Western Kenya hospitality industry is reeling from huge business losses following a recent government directive restricting movement in five counties.

Consequently, players in the Western Kenya Tourism Circuit that covers 14 counties also appealed to county governments in the Lake Region Economic Bloc to consider suspending collection of levies from tourism and hospitality sector until business rebounds.

Lake Victoria Tourism Association (LVTA) chairman Robinson Anyal says hotels in the region have suffered huge losses since imposition of travel restrictions in the five counties.

President Uhuru Kenyatta in a move aimed at curbing the spread of Covid-19 announced restriction of movement in and out of Nairobi, Machakos, Kiambu, Nakuru and Kajiado counties on March 26.

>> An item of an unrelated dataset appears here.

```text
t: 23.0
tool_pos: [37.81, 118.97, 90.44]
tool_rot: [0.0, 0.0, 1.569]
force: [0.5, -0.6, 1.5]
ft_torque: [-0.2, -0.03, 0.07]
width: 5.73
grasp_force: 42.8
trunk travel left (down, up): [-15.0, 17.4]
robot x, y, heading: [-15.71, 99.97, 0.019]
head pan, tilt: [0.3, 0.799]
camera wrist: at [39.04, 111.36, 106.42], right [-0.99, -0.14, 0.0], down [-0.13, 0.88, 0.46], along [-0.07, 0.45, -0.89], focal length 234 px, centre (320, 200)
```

 The hospitality business within the region has continued to bear the brunt of the latest Covid-19 directives leading to many cancellations of bookings and businesses.

“Most hotels within the Western Kenya circuit are currently recording below 15 per cent bed occupancy since the new measures took effect late last month,” he said while addressing the press in Kisumu yesterday.

Consequently, he said most of the facilities have been compelled to scale down operations to 70 per cent workforce as they struggle to stay afloat.

Some hotels, he said, have closed certain wings in the latest operation adjustment, adding that majority of the facilities have sent their staff on annual leave and pending leave days.

“A number of the hotels were operating at between 20 and 30 per cent occupancy on full resumption of business but this has drastically reduced because of the overall effects of the new restrictions on the hospitality industry,” Anyal said.

Hardest hit

He said conference business which is a key driver of the region’s hotel industry is the hardest hit by the movement restrictions to and out of the five counties.

The region, Anyal said depends heavily on Nairobi as the source market particularly for business tourism, noting that major conveners of the conferences come from the capital city.

“Hospitality business at the moment is not sustainable, we are only remaining afloat to protect our investments,” added Anyal.

Western Kenya circuit comprises Kisumu, Siaya, Homa Bay, Kisii, Nyamira, Kericho, Vihiga, Bungoma, Trans Nzoia, Busia, Kakamega, Migori and Nandi counties.

Charles Kataro, the association’s CEO said the movement restrictions has had an immense impact on the tourism and hospitality sector in the region. 

“This is coming at a time when the industry has been working hard to regain its lost glory with most businesses experiencing high numbers of cancellations from both business and leisure travelers,” he said.